Problem statement – Please list all lines of the material below in which the string "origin" occurs.

Data shown –

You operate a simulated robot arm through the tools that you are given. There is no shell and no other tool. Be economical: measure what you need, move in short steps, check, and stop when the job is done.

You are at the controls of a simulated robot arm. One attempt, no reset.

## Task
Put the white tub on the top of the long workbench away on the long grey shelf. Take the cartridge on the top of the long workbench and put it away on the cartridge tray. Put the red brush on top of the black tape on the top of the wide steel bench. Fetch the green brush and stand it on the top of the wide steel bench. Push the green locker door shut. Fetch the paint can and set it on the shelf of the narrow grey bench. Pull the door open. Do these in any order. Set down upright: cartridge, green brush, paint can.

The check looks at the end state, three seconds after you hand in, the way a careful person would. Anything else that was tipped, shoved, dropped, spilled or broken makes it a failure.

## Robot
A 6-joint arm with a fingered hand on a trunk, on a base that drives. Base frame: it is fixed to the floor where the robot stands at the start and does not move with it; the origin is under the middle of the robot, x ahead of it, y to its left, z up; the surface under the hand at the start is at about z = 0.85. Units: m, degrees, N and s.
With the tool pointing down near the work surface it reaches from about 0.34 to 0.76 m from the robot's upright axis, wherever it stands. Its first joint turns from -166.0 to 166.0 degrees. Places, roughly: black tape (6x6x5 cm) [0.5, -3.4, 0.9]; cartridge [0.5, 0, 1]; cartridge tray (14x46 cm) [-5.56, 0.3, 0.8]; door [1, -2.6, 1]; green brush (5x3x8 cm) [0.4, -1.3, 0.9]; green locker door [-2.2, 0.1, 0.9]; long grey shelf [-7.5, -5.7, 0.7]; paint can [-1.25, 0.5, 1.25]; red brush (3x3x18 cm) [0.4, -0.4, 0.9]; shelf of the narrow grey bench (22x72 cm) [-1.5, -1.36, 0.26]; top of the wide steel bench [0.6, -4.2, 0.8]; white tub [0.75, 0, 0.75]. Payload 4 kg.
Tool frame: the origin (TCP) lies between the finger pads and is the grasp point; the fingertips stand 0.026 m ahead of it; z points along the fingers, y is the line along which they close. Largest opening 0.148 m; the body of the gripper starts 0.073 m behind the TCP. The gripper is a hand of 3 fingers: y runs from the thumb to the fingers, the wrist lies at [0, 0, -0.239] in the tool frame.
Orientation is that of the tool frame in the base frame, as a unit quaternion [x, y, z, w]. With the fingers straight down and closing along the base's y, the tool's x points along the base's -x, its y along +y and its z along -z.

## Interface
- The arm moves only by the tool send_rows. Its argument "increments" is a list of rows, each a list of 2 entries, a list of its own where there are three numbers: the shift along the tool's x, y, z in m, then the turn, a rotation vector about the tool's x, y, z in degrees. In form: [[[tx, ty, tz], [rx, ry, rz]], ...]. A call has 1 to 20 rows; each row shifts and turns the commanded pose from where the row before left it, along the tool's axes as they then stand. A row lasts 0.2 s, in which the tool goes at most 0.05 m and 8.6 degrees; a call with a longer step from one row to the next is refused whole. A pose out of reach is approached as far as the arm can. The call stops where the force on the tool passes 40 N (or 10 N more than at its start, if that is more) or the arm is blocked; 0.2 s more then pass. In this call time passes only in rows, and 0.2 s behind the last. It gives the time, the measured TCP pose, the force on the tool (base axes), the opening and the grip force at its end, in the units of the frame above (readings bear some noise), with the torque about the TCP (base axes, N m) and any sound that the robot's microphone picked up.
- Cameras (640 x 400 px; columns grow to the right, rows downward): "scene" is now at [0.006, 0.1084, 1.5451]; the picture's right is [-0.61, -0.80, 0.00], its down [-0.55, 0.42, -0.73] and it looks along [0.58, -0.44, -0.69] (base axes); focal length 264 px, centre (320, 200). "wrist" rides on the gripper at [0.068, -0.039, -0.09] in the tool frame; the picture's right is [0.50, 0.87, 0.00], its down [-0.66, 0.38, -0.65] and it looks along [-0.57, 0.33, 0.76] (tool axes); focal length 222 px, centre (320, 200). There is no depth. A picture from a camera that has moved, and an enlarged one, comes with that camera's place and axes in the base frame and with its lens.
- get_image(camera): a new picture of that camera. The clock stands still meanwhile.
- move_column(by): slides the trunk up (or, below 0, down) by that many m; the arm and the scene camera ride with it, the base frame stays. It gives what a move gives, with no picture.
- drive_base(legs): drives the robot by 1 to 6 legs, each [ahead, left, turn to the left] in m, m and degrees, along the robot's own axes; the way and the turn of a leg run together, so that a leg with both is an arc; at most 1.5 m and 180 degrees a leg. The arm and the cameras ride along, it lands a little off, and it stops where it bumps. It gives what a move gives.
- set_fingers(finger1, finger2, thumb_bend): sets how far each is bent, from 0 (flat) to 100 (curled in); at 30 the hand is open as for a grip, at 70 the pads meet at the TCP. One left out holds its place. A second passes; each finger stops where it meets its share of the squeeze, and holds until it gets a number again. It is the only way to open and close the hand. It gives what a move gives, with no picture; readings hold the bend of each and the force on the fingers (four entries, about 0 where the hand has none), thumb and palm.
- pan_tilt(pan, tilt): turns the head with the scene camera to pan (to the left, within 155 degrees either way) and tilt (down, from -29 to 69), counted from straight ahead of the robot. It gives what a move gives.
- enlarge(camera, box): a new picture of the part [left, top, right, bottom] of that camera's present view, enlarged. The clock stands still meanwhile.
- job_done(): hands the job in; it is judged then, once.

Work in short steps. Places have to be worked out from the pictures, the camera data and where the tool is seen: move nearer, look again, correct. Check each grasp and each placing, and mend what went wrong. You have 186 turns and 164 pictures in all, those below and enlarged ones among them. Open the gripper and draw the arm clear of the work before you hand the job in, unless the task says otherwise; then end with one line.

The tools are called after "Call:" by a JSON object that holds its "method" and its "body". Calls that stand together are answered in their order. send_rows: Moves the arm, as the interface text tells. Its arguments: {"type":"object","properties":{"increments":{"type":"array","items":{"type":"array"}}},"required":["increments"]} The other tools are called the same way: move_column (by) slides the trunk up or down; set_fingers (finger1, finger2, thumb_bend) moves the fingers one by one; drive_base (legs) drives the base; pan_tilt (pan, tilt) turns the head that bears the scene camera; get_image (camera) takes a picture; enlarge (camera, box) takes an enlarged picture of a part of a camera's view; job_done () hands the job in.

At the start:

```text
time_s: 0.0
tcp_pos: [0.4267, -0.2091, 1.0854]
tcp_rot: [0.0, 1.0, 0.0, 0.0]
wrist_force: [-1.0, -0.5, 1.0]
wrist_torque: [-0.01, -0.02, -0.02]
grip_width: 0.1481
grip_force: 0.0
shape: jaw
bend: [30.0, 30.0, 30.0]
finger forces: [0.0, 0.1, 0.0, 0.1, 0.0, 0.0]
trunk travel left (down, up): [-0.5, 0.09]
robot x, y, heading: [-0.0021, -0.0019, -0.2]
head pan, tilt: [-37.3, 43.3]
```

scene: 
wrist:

The result –
A 6-joint arm with a fingered hand on a trunk, on a base that drives. Base frame: it is fixed to the floor where the robot stands at the start and does not move with it; the origin is under the middle of the robot, x ahead of it, y to its left, z up; the surface under the hand at the start is at about z = 0.85. Units: m, degrees, N and s.
Tool frame: the origin (TCP) lies between the finger pads and is the grasp point; the fingertips stand 0.026 m ahead of it; z points along the fingers, y is the line along which they close. Largest opening 0.148 m; the body of the gripper starts 0.073 m behind the TCP. The gripper is a hand of 3 fingers: y runs from the thumb to the fingers, the wrist lies at [0, 0, -0.239] in the tool frame.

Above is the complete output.